I am Torn.
Have been obsessively planning, training, sewing, living and working towards my goal of racing the Tour Divide. It is no secret that this ride, this race has sort of taken over my life as it does to many who can not escape the gravity of this event.
I am hungry for this experience once again.
To sink deep into that wonderful mode of living, breathing, eating and traveling on the bike. A simple existence that is defined by finding food, water, shelter and the strength and motivation to ride as many miles as one can. The last time I did the TD was one of the best times of my life. Miles and miles of back roads down the spine of America. So many great people, gorgeous sunsets and personal highs.

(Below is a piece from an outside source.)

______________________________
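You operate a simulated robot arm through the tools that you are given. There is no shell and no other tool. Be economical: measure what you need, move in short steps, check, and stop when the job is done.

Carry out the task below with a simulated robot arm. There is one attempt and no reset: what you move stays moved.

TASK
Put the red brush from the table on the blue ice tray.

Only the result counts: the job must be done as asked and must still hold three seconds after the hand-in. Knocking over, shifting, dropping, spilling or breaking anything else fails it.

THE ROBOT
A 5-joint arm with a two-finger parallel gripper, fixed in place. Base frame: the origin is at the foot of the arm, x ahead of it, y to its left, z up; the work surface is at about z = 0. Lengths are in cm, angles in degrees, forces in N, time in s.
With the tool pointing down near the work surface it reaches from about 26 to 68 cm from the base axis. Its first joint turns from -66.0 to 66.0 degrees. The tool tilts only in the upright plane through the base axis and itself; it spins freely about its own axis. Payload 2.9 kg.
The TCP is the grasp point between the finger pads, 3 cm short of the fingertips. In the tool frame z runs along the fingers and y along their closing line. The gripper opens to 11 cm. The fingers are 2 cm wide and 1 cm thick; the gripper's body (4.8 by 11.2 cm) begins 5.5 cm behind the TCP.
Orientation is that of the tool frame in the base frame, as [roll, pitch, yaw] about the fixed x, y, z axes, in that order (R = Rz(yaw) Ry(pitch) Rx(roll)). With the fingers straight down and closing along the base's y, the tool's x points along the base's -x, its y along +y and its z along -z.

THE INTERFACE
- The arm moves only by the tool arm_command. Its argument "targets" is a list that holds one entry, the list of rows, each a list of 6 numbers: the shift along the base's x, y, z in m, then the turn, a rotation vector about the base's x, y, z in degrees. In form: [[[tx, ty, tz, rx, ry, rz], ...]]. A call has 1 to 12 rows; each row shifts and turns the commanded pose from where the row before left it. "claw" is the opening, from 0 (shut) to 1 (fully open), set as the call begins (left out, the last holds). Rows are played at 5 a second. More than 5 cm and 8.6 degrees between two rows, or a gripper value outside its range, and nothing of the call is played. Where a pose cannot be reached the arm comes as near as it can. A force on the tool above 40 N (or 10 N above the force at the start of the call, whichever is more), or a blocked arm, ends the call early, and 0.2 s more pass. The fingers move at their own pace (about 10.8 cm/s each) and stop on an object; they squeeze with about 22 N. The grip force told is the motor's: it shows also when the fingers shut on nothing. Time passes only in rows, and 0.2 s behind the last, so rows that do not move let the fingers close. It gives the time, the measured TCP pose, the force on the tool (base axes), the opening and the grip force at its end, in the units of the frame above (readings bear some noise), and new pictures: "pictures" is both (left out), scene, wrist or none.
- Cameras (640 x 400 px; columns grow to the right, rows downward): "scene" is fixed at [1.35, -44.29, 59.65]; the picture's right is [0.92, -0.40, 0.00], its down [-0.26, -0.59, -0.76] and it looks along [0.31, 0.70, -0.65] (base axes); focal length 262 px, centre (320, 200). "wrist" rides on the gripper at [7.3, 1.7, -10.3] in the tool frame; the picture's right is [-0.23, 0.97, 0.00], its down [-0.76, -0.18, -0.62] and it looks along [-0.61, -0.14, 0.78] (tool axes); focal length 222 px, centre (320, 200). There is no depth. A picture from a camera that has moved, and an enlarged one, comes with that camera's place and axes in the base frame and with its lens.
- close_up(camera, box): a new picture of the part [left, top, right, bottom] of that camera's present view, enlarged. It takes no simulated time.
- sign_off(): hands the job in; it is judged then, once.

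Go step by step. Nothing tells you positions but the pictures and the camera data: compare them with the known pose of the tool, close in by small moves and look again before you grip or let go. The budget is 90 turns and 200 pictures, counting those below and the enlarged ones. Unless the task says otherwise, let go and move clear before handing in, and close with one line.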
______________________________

In 2011 it snowed all spring. Most of us who road the Tour Divide that summer missed some good sized chunks of the course due to snow that didn’t melt out for weeks after we passed through. I really really want to see those high and wild places. A good part of my drive to return is to do just that, ride the whole course.

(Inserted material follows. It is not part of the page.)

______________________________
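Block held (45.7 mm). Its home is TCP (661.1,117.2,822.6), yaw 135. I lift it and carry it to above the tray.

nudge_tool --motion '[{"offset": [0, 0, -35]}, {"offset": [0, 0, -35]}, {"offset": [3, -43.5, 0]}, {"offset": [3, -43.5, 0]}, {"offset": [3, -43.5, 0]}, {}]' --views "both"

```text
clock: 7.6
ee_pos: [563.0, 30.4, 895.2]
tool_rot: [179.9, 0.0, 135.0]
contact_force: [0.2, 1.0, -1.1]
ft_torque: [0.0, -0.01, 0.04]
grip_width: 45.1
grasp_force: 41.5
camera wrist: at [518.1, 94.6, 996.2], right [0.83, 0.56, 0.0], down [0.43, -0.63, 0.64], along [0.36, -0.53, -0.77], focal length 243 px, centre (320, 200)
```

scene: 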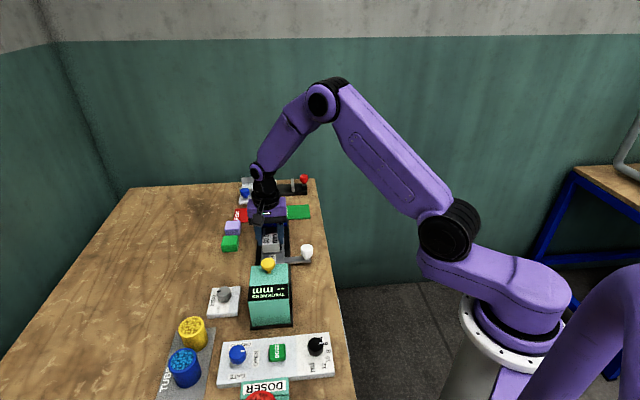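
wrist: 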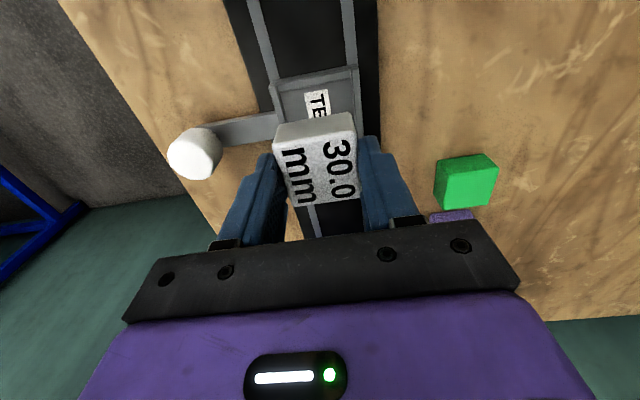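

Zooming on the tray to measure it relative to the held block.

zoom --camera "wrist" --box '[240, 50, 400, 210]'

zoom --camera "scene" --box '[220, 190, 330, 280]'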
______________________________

There is also the drive and desire within me to push myself. To bump up against and perhaps go beyond my own limits. I want to go faster. I know I can do it and have been training hard in attempt to do just that. Honestly I would love to give a go at the record.
Thing is mother nature is in charge of many aspects of the Divide. Instead of melting, it is still snowing up in the high country. It could warm up and begin to melt, but the snowpack is deep in many places along the route, many of the same places I missed last time.
Conversely, it is looking like another dry hot winter and spring in New Mexico. That could mean fire closures along the route by the time we roll through in June.
All this leaves me torn. After putting in so much preparation it seems impossible to resist the calling of my quest. Yet with the given conditions, my dreams of seeing the unseen parts of the route and testing myself, are slipping away.
It leaves me wondering. Do I wait a year? Do an Individual Time Trail in the fall? Carry on and race anyways. Not sure I want to do another Tour Divide full of reroutes. It is just too expensive an endeavor to do lightly. When I sit around and think about it, I lean towards bowing out. Out on a bike ride I instead think, just go race, who knows when the whole course will be raced 100%? Tough choices, none perfect.
Although it is frustrating, I am reminded that we are blessed to have such quandaries to think upon. For now guess I just keep training….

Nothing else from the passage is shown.